• _Task goal_:
Retype the whole listing below, character for character.

• _Data shown_:
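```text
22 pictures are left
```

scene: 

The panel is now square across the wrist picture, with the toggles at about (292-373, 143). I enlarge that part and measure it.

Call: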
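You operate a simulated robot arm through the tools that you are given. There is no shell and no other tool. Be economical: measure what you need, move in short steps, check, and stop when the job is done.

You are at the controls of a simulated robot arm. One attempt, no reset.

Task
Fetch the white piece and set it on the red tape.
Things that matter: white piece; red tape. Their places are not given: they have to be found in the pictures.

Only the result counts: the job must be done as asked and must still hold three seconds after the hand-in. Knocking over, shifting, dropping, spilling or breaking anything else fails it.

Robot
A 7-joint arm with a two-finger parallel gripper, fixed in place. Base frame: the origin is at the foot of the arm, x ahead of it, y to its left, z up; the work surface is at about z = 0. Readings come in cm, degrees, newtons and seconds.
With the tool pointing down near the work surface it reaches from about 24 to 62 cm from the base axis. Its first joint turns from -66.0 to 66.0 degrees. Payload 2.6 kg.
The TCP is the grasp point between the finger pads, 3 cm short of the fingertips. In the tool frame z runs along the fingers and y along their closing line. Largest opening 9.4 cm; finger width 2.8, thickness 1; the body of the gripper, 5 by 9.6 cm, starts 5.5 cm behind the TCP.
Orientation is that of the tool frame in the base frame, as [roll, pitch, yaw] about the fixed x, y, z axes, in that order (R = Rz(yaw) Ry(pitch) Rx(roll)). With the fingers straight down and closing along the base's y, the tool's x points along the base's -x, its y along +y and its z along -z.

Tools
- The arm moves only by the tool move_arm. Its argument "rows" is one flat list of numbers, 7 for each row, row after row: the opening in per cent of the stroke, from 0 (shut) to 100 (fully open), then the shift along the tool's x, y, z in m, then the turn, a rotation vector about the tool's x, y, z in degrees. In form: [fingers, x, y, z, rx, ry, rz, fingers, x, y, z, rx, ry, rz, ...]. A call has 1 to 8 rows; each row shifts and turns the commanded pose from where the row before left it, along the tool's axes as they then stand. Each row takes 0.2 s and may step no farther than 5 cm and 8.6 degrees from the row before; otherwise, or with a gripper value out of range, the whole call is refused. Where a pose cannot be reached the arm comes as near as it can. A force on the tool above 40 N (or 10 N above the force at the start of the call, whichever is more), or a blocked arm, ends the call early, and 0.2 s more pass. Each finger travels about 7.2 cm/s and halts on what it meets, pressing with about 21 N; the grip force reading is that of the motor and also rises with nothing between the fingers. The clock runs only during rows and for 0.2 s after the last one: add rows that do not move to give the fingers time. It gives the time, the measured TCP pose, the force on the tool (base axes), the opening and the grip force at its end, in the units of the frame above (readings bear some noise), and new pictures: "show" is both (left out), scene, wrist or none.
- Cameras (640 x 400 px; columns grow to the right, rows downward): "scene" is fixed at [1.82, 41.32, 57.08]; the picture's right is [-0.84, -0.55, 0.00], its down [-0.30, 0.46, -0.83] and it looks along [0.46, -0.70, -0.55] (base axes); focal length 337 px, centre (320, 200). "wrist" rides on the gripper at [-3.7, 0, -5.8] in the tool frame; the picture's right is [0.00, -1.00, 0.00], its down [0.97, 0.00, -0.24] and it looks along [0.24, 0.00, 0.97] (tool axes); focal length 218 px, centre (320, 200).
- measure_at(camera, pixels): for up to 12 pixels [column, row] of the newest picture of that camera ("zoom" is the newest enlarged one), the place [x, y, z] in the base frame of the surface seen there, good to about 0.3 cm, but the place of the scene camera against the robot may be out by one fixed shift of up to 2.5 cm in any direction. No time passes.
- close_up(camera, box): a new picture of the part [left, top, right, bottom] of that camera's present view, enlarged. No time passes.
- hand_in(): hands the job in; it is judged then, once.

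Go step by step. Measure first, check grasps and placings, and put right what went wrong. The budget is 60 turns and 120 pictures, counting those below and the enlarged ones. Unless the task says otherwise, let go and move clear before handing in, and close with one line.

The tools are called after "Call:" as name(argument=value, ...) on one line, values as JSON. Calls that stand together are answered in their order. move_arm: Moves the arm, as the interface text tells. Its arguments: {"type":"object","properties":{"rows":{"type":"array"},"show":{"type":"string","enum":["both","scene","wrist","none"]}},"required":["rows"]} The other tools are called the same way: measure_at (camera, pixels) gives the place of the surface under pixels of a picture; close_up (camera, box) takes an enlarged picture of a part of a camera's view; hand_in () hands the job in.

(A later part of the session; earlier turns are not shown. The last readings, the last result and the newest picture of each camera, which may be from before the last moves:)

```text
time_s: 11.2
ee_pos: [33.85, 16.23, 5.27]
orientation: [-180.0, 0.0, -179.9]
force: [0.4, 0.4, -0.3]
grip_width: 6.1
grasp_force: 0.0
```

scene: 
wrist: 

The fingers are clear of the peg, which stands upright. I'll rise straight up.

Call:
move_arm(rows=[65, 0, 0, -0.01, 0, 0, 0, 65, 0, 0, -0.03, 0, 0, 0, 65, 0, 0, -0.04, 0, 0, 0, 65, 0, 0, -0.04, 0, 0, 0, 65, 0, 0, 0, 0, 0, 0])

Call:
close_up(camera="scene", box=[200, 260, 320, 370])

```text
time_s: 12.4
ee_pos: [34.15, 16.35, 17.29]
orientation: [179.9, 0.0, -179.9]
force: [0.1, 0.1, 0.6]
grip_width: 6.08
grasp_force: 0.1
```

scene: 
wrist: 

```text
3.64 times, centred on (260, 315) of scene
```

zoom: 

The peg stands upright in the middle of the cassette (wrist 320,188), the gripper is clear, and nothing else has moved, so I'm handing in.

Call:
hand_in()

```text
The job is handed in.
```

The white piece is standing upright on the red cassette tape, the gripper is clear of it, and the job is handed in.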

• _Solution for this exercise_:
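```text
22 pictures are left
```

scene: 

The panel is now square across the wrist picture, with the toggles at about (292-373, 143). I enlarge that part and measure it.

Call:
You operate a simulated robot arm through the tools that you are given. There is no shell and no other tool. Be economical: measure what you need, move in short steps, check, and stop when the job is done.

You are at the controls of a simulated robot arm. One attempt, no reset.

Task
Fetch the white piece and set it on the red tape.
Things that matter: white piece; red tape. Their places are not given: they have to be found in the pictures.

Only the result counts: the job must be done as asked and must still hold three seconds after the hand-in. Knocking over, shifting, dropping, spilling or breaking anything else fails it.

Robot
A 7-joint arm with a two-finger parallel gripper, fixed in place. Base frame: the origin is at the foot of the arm, x ahead of it, y to its left, z up; the work surface is at about z = 0. Readings come in cm, degrees, newtons and seconds.
With the tool pointing down near the work surface it reaches from about 24 to 62 cm from the base axis. Its first joint turns from -66.0 to 66.0 degrees. Payload 2.6 kg.
The TCP is the grasp point between the finger pads, 3 cm short of the fingertips. In the tool frame z runs along the fingers and y along their closing line. Largest opening 9.4 cm; finger width 2.8, thickness 1; the body of the gripper, 5 by 9.6 cm, starts 5.5 cm behind the TCP.
Orientation is that of the tool frame in the base frame, as [roll, pitch, yaw] about the fixed x, y, z axes, in that order (R = Rz(yaw) Ry(pitch) Rx(roll)). With the fingers straight down and closing along the base's y, the tool's x points along the base's -x, its y along +y and its z along -z.

Tools
- The arm moves only by the tool move_arm. Its argument "rows" is one flat list of numbers, 7 for each row, row after row: the opening in per cent of the stroke, from 0 (shut) to 100 (fully open), then the shift along the tool's x, y, z in m, then the turn, a rotation vector about the tool's x, y, z in degrees. In form: [fingers, x, y, z, rx, ry, rz, fingers, x, y, z, rx, ry, rz, ...]. A call has 1 to 8 rows; each row shifts and turns the commanded pose from where the row before left it, along the tool's axes as they then stand. Each row takes 0.2 s and may step no farther than 5 cm and 8.6 degrees from the row before; otherwise, or with a gripper value out of range, the whole call is refused. Where a pose cannot be reached the arm comes as near as it can. A force on the tool above 40 N (or 10 N above the force at the start of the call, whichever is more), or a blocked arm, ends the call early, and 0.2 s more pass. Each finger travels about 7.2 cm/s and halts on what it meets, pressing with about 21 N; the grip force reading is that of the motor and also rises with nothing between the fingers. The clock runs only during rows and for 0.2 s after the last one: add rows that do not move to give the fingers time. It gives the time, the measured TCP pose, the force on the tool (base axes), the opening and the grip force at its end, in the units of the frame above (readings bear some noise), and new pictures: "show" is both (left out), scene, wrist or none.
- Cameras (640 x 400 px; columns grow to the right, rows downward): "scene" is fixed at [1.82, 41.32, 57.08]; the picture's right is [-0.84, -0.55, 0.00], its down [-0.30, 0.46, -0.83] and it looks along [0.46, -0.70, -0.55] (base axes); focal length 337 px, centre (320, 200). "wrist" rides on the gripper at [-3.7, 0, -5.8] in the tool frame; the picture's right is [0.00, -1.00, 0.00], its down [0.97, 0.00, -0.24] and it looks along [0.24, 0.00, 0.97] (tool axes); focal length 218 px, centre (320, 200).
- measure_at(camera, pixels): for up to 12 pixels [column, row] of the newest picture of that camera ("zoom" is the newest enlarged one), the place [x, y, z] in the base frame of the surface seen there, good to about 0.3 cm, but the place of the scene camera against the robot may be out by one fixed shift of up to 2.5 cm in any direction. No time passes.
- close_up(camera, box): a new picture of the part [left, top, right, bottom] of that camera's present view, enlarged. No time passes.
- hand_in(): hands the job in; it is judged then, once.

Go step by step. Measure first, check grasps and placings, and put right what went wrong. The budget is 60 turns and 120 pictures, counting those below and the enlarged ones. Unless the task says otherwise, let go and move clear before handing in, and close with one line.

The tools are called after "Call:" as name(argument=value, ...) on one line, values as JSON. Calls that stand together are answered in their order. move_arm: Moves the arm, as the interface text tells. Its arguments: {"type":"object","properties":{"rows":{"type":"array"},"show":{"type":"string","enum":["both","scene","wrist","none"]}},"required":["rows"]} The other tools are called the same way: measure_at (camera, pixels) gives the place of the surface under pixels of a picture; close_up (camera, box) takes an enlarged picture of a part of a camera's view; hand_in () hands the job in.

(A later part of the session; earlier turns are not shown. The last readings, the last result and the newest picture of each camera, which may be from before the last moves:)

```text
time_s: 11.2
ee_pos: [33.85, 16.23, 5.27]
orientation: [-180.0, 0.0, -179.9]
force: [0.4, 0.4, -0.3]
grip_width: 6.1
grasp_force: 0.0
```

scene: 
wrist: 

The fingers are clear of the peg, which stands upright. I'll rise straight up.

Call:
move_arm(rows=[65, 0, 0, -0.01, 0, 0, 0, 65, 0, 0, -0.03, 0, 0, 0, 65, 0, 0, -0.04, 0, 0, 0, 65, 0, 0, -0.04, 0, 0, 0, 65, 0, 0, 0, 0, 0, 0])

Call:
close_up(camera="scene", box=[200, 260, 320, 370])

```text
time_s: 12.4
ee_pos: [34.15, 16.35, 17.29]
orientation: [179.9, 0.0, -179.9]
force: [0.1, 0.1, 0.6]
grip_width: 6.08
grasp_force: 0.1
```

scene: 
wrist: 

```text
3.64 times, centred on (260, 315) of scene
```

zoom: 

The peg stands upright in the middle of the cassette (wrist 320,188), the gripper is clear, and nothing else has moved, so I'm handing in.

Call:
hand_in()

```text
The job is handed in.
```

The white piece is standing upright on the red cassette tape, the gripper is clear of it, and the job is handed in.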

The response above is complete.